Dataset section:
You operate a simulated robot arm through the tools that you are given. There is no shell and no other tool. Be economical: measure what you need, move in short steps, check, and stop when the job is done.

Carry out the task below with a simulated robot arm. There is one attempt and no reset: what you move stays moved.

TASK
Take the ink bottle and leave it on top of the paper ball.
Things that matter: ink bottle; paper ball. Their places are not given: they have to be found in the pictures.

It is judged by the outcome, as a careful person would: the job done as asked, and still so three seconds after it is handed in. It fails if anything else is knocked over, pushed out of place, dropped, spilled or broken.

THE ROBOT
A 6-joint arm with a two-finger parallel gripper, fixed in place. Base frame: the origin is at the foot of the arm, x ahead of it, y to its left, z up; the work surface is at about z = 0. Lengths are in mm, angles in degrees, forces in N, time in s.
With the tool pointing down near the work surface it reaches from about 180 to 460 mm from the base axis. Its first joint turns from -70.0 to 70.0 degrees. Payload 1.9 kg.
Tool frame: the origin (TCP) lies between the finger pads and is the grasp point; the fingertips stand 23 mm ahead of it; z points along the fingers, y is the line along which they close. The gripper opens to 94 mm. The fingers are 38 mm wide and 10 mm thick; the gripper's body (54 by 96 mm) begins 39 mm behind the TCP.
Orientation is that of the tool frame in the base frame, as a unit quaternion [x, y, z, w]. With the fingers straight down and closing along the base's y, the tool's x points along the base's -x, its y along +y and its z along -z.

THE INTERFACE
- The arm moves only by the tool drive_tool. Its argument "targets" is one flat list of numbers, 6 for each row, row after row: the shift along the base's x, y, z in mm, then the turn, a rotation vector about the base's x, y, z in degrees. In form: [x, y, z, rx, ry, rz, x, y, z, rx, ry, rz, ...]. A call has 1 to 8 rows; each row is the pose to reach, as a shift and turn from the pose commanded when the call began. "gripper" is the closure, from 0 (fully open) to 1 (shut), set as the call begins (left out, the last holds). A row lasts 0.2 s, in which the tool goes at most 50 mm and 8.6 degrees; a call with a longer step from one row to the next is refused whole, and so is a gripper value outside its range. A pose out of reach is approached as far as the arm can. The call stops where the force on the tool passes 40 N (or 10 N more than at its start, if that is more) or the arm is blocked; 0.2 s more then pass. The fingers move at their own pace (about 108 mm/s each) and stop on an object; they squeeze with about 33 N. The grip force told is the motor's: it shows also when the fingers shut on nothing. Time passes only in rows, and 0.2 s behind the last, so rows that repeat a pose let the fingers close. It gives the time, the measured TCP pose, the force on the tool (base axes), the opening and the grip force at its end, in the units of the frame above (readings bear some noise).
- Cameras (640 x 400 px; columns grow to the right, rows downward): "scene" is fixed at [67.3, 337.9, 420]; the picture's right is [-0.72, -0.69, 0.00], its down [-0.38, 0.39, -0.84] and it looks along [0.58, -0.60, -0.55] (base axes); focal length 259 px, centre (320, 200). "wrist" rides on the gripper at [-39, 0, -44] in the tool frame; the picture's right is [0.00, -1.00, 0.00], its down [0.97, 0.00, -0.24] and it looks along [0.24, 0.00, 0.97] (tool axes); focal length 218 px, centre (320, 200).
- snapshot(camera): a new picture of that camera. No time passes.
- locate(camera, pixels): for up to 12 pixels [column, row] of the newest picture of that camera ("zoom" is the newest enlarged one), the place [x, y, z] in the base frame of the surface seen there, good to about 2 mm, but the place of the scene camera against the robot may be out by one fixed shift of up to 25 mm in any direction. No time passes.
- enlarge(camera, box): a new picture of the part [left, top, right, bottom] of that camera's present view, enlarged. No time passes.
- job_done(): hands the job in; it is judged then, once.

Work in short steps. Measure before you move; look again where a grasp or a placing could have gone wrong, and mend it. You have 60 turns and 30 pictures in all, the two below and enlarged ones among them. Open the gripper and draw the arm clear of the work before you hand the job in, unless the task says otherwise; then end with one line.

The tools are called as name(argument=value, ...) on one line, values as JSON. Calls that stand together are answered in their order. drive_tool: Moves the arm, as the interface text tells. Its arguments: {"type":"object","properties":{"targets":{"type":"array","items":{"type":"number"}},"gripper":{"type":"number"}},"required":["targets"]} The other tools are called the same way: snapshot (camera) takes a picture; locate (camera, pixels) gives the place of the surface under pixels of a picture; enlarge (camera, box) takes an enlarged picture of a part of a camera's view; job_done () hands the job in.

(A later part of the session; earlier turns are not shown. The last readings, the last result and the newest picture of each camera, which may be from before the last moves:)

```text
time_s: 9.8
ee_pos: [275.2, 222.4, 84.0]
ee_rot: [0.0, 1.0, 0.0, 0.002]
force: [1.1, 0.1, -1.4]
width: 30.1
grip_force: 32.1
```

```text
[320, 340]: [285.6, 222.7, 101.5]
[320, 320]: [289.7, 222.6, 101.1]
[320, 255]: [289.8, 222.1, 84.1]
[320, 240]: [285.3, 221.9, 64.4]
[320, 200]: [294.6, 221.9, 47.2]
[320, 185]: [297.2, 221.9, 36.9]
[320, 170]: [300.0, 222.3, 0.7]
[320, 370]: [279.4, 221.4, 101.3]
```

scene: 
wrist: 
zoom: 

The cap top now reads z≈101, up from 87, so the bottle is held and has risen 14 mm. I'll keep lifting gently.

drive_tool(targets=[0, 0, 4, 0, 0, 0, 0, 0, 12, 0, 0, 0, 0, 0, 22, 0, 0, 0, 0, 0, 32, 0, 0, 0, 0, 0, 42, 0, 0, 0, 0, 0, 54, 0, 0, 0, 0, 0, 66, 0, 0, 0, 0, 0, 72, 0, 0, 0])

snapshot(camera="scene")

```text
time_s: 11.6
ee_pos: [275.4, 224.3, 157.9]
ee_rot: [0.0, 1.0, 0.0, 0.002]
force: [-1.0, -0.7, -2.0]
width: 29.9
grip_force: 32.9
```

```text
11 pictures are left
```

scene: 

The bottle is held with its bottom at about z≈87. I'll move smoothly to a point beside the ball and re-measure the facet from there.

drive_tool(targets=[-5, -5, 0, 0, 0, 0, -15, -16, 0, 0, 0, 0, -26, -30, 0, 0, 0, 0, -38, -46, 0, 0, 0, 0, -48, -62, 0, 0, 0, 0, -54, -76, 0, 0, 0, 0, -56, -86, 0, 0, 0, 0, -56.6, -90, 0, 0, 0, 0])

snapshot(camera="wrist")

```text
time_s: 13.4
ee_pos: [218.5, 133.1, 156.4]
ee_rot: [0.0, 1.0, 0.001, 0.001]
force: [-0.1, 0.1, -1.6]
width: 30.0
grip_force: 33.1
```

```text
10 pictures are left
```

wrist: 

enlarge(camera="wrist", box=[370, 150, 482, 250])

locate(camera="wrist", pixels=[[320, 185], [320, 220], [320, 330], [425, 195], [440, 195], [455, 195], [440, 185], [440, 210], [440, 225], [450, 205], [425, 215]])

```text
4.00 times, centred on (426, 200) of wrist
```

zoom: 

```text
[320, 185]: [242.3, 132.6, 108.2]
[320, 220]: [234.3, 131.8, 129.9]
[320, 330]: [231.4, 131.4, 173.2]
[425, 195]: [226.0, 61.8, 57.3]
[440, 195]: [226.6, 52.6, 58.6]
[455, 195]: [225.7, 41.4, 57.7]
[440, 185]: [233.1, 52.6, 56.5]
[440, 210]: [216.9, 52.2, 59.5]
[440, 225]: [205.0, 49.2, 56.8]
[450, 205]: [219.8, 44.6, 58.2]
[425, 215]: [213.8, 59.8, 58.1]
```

What you will do:
Your task is to transcribe the listing above in full, exactly as given.

Task output:
You operate a simulated robot arm through the tools that you are given. There is no shell and no other tool. Be economical: measure what you need, move in short steps, check, and stop when the job is done.

Carry out the task below with a simulated robot arm. There is one attempt and no reset: what you move stays moved.

TASK
Take the ink bottle and leave it on top of the paper ball.
Things that matter: ink bottle; paper ball. Their places are not given: they have to be found in the pictures.

It is judged by the outcome, as a careful person would: the job done as asked, and still so three seconds after it is handed in. It fails if anything else is knocked over, pushed out of place, dropped, spilled or broken.

THE ROBOT
A 6-joint arm with a two-finger parallel gripper, fixed in place. Base frame: the origin is at the foot of the arm, x ahead of it, y to its left, z up; the work surface is at about z = 0. Lengths are in mm, angles in degrees, forces in N, time in s.
With the tool pointing down near the work surface it reaches from about 180 to 460 mm from the base axis. Its first joint turns from -70.0 to 70.0 degrees. Payload 1.9 kg.
Tool frame: the origin (TCP) lies between the finger pads and is the grasp point; the fingertips stand 23 mm ahead of it; z points along the fingers, y is the line along which they close. The gripper opens to 94 mm. The fingers are 38 mm wide and 10 mm thick; the gripper's body (54 by 96 mm) begins 39 mm behind the TCP.
Orientation is that of the tool frame in the base frame, as a unit quaternion [x, y, z, w]. With the fingers straight down and closing along the base's y, the tool's x points along the base's -x, its y along +y and its z along -z.

THE INTERFACE
- The arm moves only by the tool drive_tool. Its argument "targets" is one flat list of numbers, 6 for each row, row after row: the shift along the base's x, y, z in mm, then the turn, a rotation vector about the base's x, y, z in degrees. In form: [x, y, z, rx, ry, rz, x, y, z, rx, ry, rz, ...]. A call has 1 to 8 rows; each row is the pose to reach, as a shift and turn from the pose commanded when the call began. "gripper" is the closure, from 0 (fully open) to 1 (shut), set as the call begins (left out, the last holds). A row lasts 0.2 s, in which the tool goes at most 50 mm and 8.6 degrees; a call with a longer step from one row to the next is refused whole, and so is a gripper value outside its range. A pose out of reach is approached as far as the arm can. The call stops where the force on the tool passes 40 N (or 10 N more than at its start, if that is more) or the arm is blocked; 0.2 s more then pass. The fingers move at their own pace (about 108 mm/s each) and stop on an object; they squeeze with about 33 N. The grip force told is the motor's: it shows also when the fingers shut on nothing. Time passes only in rows, and 0.2 s behind the last, so rows that repeat a pose let the fingers close. It gives the time, the measured TCP pose, the force on the tool (base axes), the opening and the grip force at its end, in the units of the frame above (readings bear some noise).
- Cameras (640 x 400 px; columns grow to the right, rows downward): "scene" is fixed at [67.3, 337.9, 420]; the picture's right is [-0.72, -0.69, 0.00], its down [-0.38, 0.39, -0.84] and it looks along [0.58, -0.60, -0.55] (base axes); focal length 259 px, centre (320, 200). "wrist" rides on the gripper at [-39, 0, -44] in the tool frame; the picture's right is [0.00, -1.00, 0.00], its down [0.97, 0.00, -0.24] and it looks along [0.24, 0.00, 0.97] (tool axes); focal length 218 px, centre (320, 200).
- snapshot(camera): a new picture of that camera. No time passes.
- locate(camera, pixels): for up to 12 pixels [column, row] of the newest picture of that camera ("zoom" is the newest enlarged one), the place [x, y, z] in the base frame of the surface seen there, good to about 2 mm, but the place of the scene camera against the robot may be out by one fixed shift of up to 25 mm in any direction. No time passes.
- enlarge(camera, box): a new picture of the part [left, top, right, bottom] of that camera's present view, enlarged. No time passes.
- job_done(): hands the job in; it is judged then, once.

Work in short steps. Measure before you move; look again where a grasp or a placing could have gone wrong, and mend it. You have 60 turns and 30 pictures in all, the two below and enlarged ones among them. Open the gripper and draw the arm clear of the work before you hand the job in, unless the task says otherwise; then end with one line.

The tools are called as name(argument=value, ...) on one line, values as JSON. Calls that stand together are answered in their order. drive_tool: Moves the arm, as the interface text tells. Its arguments: {"type":"object","properties":{"targets":{"type":"array","items":{"type":"number"}},"gripper":{"type":"number"}},"required":["targets"]} The other tools are called the same way: snapshot (camera) takes a picture; locate (camera, pixels) gives the place of the surface under pixels of a picture; enlarge (camera, box) takes an enlarged picture of a part of a camera's view; job_done () hands the job in.

(A later part of the session; earlier turns are not shown. The last readings, the last result and the newest picture of each camera, which may be from before the last moves:)

```text
time_s: 9.8
ee_pos: [275.2, 222.4, 84.0]
ee_rot: [0.0, 1.0, 0.0, 0.002]
force: [1.1, 0.1, -1.4]
width: 30.1
grip_force: 32.1
```

```text
[320, 340]: [285.6, 222.7, 101.5]
[320, 320]: [289.7, 222.6, 101.1]
[320, 255]: [289.8, 222.1, 84.1]
[320, 240]: [285.3, 221.9, 64.4]
[320, 200]: [294.6, 221.9, 47.2]
[320, 185]: [297.2, 221.9, 36.9]
[320, 170]: [300.0, 222.3, 0.7]
[320, 370]: [279.4, 221.4, 101.3]
```

scene: 
wrist: 
zoom: 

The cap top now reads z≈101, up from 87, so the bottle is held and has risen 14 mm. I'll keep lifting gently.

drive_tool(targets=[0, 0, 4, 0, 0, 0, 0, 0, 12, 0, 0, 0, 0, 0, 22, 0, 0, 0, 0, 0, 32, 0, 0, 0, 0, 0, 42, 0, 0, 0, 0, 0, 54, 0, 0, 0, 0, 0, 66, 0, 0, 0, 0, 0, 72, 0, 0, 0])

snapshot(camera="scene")

```text
time_s: 11.6
ee_pos: [275.4, 224.3, 157.9]
ee_rot: [0.0, 1.0, 0.0, 0.002]
force: [-1.0, -0.7, -2.0]
width: 29.9
grip_force: 32.9
```

```text
11 pictures are left
```

scene: 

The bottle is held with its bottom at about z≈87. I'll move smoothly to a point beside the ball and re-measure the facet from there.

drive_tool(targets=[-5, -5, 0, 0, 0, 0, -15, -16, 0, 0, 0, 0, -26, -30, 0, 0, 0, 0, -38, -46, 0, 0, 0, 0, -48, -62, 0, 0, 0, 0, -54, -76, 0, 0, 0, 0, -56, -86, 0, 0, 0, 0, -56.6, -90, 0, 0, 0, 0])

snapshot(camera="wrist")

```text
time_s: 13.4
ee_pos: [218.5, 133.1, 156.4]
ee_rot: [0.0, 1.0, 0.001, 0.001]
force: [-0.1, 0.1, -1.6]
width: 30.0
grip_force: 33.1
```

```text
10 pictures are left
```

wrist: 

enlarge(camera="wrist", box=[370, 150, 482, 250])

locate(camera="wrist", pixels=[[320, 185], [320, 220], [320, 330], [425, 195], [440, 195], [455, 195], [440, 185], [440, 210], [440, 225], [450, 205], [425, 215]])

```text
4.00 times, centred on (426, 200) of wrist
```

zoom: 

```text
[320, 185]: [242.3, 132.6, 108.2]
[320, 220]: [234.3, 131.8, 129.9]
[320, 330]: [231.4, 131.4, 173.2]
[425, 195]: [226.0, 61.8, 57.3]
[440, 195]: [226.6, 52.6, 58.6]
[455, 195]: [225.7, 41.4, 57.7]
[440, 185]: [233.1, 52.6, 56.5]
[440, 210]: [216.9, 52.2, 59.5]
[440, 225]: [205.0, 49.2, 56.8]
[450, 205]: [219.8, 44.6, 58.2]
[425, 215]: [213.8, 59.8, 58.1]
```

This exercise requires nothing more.